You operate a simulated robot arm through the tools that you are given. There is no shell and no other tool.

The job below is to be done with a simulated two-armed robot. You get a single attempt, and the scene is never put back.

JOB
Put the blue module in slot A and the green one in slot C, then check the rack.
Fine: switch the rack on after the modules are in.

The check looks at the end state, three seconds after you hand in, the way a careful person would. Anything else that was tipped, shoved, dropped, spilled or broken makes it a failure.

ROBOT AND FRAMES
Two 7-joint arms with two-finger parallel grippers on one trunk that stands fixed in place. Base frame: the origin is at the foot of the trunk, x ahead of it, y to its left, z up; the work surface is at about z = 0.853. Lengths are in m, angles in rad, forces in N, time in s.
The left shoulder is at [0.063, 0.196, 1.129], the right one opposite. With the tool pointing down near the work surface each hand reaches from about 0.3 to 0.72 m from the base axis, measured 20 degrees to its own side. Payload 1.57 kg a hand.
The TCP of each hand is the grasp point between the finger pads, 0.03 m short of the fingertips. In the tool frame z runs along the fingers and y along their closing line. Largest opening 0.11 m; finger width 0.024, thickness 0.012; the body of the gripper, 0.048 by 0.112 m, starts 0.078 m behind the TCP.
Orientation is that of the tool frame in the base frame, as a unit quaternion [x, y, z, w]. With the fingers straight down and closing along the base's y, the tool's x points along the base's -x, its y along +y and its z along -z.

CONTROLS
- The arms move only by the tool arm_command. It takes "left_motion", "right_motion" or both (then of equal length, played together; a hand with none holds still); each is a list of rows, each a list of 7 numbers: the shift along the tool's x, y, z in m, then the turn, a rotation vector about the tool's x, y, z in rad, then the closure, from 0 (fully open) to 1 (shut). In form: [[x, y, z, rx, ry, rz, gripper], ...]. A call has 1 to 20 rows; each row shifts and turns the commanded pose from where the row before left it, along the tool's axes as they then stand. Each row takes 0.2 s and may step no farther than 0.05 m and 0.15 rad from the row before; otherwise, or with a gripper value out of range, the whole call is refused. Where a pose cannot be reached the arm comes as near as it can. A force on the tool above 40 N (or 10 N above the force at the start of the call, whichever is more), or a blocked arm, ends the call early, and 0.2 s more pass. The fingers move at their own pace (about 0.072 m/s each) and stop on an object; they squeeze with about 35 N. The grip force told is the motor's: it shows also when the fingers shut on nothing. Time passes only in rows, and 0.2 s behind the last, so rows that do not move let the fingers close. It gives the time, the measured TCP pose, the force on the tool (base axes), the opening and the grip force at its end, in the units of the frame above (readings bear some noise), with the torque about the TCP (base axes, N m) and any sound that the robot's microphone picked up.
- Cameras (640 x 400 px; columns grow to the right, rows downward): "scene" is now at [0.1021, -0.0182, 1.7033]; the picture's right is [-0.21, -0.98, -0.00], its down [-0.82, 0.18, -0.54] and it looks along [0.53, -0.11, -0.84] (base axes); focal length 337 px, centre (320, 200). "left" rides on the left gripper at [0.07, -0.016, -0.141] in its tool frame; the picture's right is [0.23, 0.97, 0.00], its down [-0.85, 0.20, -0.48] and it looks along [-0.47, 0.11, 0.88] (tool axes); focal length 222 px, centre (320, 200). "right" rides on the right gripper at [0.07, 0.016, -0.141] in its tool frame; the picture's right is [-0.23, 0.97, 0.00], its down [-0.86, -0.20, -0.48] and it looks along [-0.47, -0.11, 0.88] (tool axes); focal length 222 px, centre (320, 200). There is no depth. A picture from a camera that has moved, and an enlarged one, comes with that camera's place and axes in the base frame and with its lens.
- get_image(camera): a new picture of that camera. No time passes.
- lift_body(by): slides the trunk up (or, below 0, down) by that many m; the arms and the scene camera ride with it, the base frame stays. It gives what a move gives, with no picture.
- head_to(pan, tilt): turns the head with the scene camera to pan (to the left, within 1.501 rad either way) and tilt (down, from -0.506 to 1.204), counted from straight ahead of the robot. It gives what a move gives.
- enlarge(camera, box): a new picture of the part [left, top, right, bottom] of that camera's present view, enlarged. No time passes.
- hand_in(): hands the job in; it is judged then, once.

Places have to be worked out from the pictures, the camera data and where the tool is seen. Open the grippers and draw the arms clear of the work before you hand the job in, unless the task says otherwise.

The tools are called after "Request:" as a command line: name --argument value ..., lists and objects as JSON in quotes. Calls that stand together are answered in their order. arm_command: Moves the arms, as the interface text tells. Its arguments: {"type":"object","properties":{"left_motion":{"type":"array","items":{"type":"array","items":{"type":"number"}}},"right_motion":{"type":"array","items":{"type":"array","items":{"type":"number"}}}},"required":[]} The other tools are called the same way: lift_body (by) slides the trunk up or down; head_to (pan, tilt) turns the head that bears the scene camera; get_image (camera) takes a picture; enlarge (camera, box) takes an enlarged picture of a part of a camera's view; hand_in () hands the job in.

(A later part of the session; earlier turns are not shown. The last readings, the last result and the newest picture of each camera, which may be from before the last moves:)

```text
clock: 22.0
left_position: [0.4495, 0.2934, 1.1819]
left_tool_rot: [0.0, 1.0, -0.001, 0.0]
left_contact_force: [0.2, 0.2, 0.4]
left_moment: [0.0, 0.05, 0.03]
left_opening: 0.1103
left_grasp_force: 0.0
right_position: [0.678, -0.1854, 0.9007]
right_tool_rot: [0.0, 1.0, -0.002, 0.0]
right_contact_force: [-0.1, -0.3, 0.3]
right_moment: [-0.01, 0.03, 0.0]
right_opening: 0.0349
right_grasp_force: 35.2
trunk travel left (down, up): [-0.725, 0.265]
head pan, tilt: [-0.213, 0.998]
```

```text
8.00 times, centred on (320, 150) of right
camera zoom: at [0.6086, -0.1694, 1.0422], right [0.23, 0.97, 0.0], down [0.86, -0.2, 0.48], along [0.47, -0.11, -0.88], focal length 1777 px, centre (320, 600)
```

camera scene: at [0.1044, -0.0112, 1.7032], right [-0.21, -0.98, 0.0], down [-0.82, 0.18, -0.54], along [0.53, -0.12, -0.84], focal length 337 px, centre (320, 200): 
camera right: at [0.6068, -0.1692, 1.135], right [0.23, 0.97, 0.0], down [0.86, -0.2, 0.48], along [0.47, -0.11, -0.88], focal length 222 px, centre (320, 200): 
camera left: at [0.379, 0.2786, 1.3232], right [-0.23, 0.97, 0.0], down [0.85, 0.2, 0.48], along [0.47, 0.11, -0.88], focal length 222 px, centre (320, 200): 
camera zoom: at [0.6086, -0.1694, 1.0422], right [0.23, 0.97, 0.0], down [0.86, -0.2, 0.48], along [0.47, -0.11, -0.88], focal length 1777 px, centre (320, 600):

-- STATED GOAL --
Set down verbatim only the lines between the start of the data above and the line with "ROBOT AND FRAMES", both boundaries included. The answer is a JSON array that holds each line as a string and skips blank lines.

-- TASK ANSWER --
[
  "You operate a simulated robot arm through the tools that you are given. There is no shell and no other tool.",
  "The job below is to be done with a simulated two-armed robot. You get a single attempt, and the scene is never put back.",
  "JOB",
  "Put the blue module in slot A and the green one in slot C, then check the rack.",
  "Fine: switch the rack on after the modules are in.",
  "The check looks at the end state, three seconds after you hand in, the way a careful person would. Anything else that was tipped, shoved, dropped, spilled or broken makes it a failure.",
  "ROBOT AND FRAMES"
]